Moving on to other use cases, Joy highlighted the impactful role of generative AI in design and engineering. For example, it revolutionised spacecraft design with generative design tools for hardware components, identified innovative and optimal testing scenarios for digital twins, and reduced software development risk and technical debt. For example, the BT Group, a multinational telecommunication company, has used Amazon Q Developer, a large language model tool, to improve the productivity of its software engineers, automating about 12% of the time-consuming, repetitive tasks for those engineers. BT Group made this solution available to 1200 software engineers across the business. The solution provides 15 to 20 suggestions of code per active user per day, and those users accept the code that is adjusted at an acceptance rate of about 37%. Within the first four months of deployment at BT Group, Q developer generated over 100,000 lines of code for the software developers there.

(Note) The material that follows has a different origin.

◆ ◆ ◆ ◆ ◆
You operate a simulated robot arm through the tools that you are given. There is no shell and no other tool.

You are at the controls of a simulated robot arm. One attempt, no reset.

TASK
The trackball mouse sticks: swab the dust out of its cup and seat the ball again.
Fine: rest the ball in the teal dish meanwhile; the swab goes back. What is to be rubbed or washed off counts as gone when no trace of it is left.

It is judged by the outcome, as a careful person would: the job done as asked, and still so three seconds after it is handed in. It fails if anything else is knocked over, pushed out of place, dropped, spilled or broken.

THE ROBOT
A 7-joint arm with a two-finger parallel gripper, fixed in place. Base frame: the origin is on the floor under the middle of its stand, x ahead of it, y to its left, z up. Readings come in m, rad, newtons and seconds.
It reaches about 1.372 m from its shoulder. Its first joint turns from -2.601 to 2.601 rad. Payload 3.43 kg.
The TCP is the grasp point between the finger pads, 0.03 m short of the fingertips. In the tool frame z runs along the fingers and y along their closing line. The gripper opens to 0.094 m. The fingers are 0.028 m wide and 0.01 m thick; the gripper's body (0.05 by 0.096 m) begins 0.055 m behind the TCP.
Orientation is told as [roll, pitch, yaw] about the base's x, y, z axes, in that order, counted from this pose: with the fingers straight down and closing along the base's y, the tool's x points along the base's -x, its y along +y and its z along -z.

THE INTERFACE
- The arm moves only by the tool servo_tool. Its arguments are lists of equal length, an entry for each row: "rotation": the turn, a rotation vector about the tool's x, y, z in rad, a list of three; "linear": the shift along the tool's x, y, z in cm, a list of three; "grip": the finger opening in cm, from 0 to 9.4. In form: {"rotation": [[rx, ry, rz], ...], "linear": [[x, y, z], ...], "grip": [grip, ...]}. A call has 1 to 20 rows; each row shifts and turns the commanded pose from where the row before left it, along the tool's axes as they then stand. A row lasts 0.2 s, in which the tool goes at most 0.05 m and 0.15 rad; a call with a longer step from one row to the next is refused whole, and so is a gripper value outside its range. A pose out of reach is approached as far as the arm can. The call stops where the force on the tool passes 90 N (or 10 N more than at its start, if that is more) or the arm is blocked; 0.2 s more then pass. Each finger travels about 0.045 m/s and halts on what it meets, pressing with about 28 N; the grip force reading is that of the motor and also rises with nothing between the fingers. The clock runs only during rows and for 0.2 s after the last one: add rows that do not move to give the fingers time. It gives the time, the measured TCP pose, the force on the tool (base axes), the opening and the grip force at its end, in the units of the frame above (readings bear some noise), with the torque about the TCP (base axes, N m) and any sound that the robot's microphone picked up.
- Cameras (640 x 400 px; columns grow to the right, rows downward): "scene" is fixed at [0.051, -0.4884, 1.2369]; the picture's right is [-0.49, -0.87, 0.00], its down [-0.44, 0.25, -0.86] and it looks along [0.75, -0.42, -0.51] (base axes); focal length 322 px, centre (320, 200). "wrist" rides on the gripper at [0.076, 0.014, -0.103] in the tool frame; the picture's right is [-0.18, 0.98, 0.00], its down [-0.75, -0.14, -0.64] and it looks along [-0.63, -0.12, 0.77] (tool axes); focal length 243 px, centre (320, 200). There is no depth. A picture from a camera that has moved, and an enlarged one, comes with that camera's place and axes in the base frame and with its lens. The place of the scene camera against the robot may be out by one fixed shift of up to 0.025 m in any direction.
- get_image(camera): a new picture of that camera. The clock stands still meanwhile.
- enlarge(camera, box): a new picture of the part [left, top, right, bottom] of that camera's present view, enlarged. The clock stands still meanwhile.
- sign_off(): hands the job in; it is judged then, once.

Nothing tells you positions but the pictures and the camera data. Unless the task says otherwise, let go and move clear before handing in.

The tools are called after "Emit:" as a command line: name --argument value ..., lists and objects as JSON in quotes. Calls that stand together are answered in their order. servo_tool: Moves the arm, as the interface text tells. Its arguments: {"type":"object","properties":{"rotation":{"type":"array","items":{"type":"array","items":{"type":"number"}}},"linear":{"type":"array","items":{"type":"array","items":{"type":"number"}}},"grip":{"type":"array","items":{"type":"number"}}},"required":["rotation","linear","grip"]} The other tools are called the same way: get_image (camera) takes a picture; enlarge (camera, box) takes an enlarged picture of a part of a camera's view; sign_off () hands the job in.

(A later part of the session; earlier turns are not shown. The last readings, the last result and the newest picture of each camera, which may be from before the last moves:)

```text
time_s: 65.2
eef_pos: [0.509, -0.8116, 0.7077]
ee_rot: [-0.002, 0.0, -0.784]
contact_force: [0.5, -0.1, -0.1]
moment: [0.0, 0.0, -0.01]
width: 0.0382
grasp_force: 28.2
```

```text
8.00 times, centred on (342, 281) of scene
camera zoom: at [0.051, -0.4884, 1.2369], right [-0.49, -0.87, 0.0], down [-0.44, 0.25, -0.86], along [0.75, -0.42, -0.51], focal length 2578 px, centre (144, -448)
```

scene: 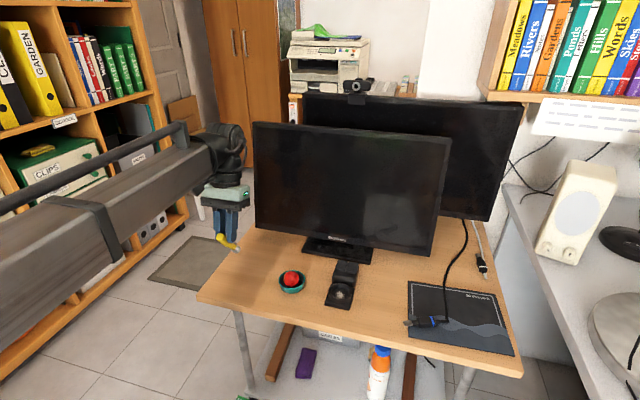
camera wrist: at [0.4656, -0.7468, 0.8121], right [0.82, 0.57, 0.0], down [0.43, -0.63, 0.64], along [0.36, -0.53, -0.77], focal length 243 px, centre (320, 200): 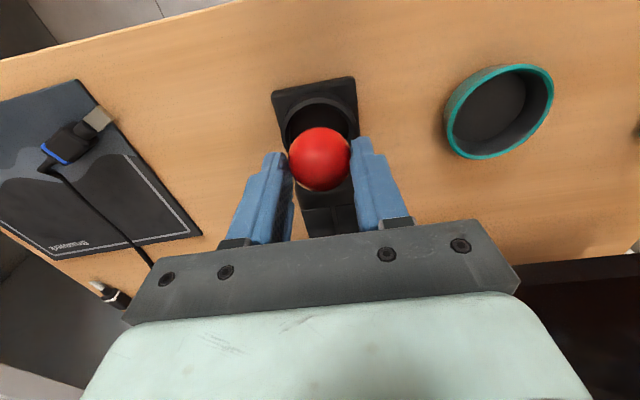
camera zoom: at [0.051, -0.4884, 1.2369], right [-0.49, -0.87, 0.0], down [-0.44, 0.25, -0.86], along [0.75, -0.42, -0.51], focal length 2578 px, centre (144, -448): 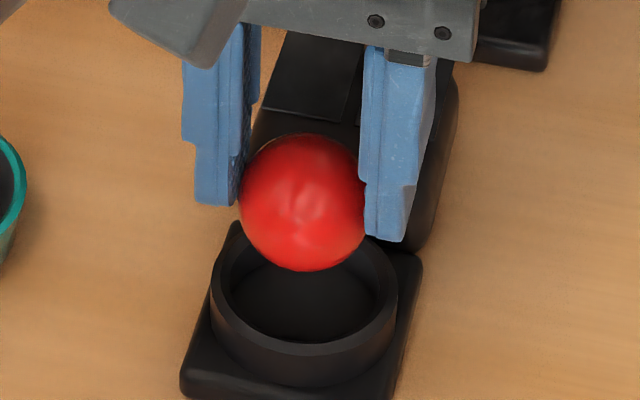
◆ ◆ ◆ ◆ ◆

Joy highlighted a third use case and shared the third application, which is launch, flight exploration, and operations, further noting that these areas can be automated and improve regenerative AI technologies. The mission cases included applications for increasing automated mission planning with optimal flight path generation. With this, she noted that the current generation of flight paths through human expertise could be slow, costly, and labour-intensive. Generative AI could define multiple scenarios in the future quickly and at a low cost, which could then be tested manually or automatically to find optimal flight paths. The other area of interest in generative AI is accelerating operator training with natural language queries against one’s documents, and the area of launch and operations is added support missions with enhanced scenario generation.
Joy insisted that data is the key differentiator for many companies and organisations and that generative AI is powerful and has many key applications in the ever-growing space industry.